The Associated Press said in a recent report that China's government had ordered more than 1,400 companies to cut excess capacity, despite the slowing economic growth rate. The affected industries include steel, cement, copper and glass.
It said the recent move affirmed Beijing's determination to push ahead with a painful economic restructuring.
The Financial Times said the Chinese government had unveiled a package of measures, dubbed a "mini-stimulus" by economists, to boost growth by eliminating taxes on small businesses, reducing costs for exporters and lining up funds for the construction of railways.
The measures aim to reduce the power of the government and give companies more space to operate, it said.
And positive changes have already occurred in some areas of the economy, thanks to the stimulus package.
The added-value of the country's tertiary industry increased 8.3 percent year on year in the first half of this year.
The employment sub-index in HSBC Services' PMI remained at a relatively high level of 52.6 in June.
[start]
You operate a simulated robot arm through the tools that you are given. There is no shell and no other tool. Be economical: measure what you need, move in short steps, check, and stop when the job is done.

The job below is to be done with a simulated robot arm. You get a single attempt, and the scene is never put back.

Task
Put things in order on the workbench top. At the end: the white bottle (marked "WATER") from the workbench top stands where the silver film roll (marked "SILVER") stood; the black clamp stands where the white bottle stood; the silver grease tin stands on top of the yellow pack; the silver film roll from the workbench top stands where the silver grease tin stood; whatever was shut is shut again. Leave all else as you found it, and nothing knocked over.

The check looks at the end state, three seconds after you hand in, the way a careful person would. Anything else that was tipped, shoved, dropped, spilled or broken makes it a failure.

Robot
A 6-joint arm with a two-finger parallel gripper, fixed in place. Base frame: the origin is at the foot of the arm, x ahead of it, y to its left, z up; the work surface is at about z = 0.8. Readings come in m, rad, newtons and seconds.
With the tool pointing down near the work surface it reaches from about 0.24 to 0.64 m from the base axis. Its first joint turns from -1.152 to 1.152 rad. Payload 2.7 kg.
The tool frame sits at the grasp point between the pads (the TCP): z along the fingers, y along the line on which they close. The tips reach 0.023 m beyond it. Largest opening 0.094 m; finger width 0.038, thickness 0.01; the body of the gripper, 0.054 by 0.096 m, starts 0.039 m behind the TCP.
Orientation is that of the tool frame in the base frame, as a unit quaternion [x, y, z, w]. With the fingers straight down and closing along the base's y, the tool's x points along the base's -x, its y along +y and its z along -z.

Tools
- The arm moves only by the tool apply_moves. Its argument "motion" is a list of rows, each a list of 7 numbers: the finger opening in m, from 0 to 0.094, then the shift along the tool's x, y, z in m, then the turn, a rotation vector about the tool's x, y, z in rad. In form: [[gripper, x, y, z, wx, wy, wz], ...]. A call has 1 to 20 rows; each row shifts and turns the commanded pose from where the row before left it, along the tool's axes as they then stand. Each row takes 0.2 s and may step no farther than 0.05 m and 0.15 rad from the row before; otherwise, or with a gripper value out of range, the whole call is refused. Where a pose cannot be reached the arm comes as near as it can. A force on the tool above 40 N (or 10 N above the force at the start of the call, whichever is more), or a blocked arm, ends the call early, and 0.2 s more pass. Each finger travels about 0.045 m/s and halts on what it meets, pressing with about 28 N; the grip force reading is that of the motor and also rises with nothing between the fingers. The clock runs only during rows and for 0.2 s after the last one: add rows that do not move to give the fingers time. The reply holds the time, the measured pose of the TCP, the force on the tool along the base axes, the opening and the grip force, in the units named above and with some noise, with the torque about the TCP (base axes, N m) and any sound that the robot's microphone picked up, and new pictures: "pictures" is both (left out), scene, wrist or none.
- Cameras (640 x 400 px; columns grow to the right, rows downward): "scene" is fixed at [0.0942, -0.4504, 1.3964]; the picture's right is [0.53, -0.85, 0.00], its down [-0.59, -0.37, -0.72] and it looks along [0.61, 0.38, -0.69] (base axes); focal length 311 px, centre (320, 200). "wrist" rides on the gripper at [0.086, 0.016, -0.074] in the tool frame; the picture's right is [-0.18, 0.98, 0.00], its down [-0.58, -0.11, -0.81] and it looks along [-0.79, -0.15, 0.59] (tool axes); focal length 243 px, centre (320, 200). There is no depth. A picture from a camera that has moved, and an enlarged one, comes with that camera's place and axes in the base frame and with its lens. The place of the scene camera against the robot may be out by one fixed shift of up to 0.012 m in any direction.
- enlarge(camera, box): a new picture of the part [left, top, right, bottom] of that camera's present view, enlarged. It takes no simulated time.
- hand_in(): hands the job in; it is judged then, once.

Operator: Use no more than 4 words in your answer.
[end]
Meanwhile, the country's retail sales increased 12.7 percent year on year in the first half, according to the latest data released by the National Bureau of Statistics.
Against such a backdrop, some global investment agencies are beginning to rethink China's economic slowdown to avoid overreaction and adjust their investment strategies to the new pace of China's economic growth.
As Reuters said in an analysis, some investors have realized slower growth is a necessary precondition for a clean-up of China's financial system and the state's financial resources are considerable and can deal with the problem. Many of them believed it is time to jump back into the oversold Chinese market.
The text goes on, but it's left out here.